Relationships are about compromise and taking into consideration your S.O. This doesn’t mean surrendering your independent self for another person.
It means having the right balance of it, one that can help and not hurt your relationship.
#6. You don’t need to share every single thing with the world.
With social media websites readily available and easy to access, at some point in our lives, we’ve all been tempted to share every single thing about our relationships or just our lives in general.
I used to be that way and it was until after my first relationship that I realized that it’s better to keep some things private.
A relationship is about the love that you share with your S.O. You don’t enter a relationship so you can show it off to everyone on Facebook or Instagram.
If you do, it may be time to make a pros and cons list so you can decide whether you like/love him or you like/love the idea of him.
Now that I keep many things private and share minimal with my friends, family and even on social media, it makes my current relationship that much more special and personal.

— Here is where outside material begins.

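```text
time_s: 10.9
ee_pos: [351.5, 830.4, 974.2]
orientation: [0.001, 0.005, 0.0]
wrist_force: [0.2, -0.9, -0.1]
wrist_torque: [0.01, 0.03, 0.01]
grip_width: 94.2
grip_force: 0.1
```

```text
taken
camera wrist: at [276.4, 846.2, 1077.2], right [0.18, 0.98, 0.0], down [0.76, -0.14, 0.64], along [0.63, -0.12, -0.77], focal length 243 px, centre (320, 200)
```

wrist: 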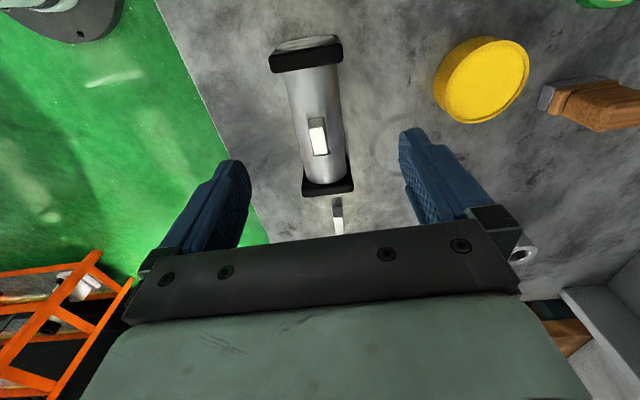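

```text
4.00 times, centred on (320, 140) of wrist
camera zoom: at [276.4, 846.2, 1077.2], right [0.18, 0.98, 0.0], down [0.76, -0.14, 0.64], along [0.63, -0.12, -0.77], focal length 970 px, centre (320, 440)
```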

I don’t have to prove to the world that I love him or that our relationship is going well.
#7. But do let your loved ones in on your S.O. and the relationship.
And by loved ones, I mean your very close friends and immediate family members.

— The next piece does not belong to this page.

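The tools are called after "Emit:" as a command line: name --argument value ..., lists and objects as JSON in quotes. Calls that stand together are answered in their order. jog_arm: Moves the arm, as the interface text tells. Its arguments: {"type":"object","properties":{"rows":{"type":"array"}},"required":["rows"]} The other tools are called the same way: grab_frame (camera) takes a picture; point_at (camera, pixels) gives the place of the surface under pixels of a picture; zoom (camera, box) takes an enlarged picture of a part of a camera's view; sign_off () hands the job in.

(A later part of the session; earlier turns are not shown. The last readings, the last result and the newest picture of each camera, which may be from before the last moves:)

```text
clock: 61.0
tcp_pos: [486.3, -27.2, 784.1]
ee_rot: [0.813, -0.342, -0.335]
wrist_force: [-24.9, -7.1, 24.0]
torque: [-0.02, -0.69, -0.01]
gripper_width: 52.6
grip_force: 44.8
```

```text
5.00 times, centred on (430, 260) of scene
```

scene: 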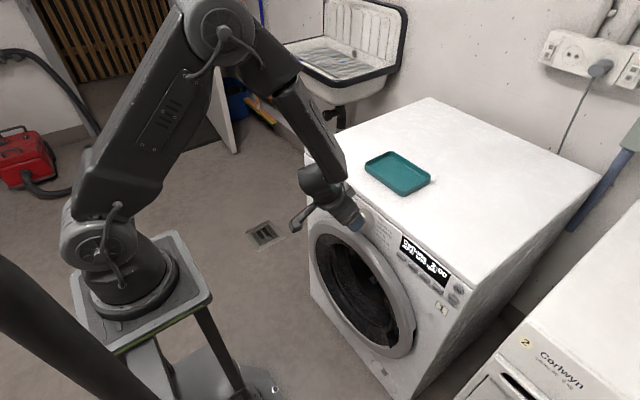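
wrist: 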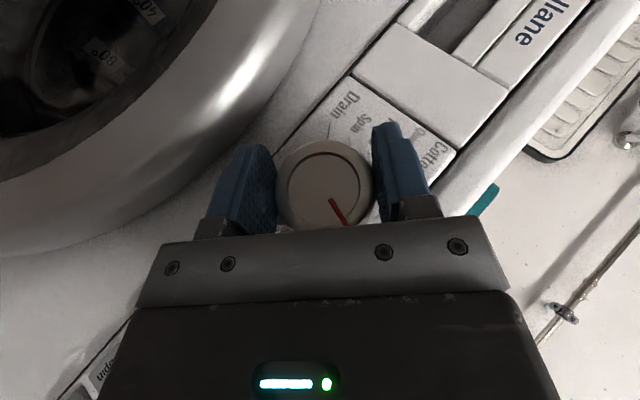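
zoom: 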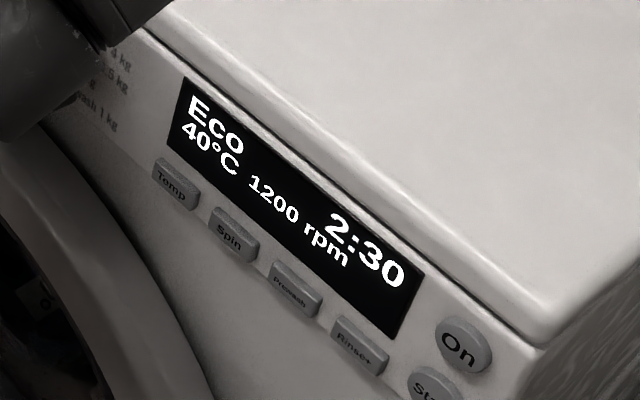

I didn’t tell anyone about my first two relationships until after I told them about my first very serious relationship with my current boyfriend.
I used to dismiss the benefits that come with people knowing about your S.O. because I thought, I don’t care what they think.
You shouldn’t base your decisions about your S.O. and relationship on what your friends and family think, but it’s important to let them know about who he/she is.
Yes, you shouldn’t care what other people think about your relationship, because you’re the one dating him not them.
But the benefits of letting your loved ones know about your S.O. is that they may be able to pick up some things about him that you wouldn’t be able to see yourself, because you’re bias.
This comes in handy in the event that they see something that isn’t healthy or good. That way, you’ll be able to address and resolve it as a couple.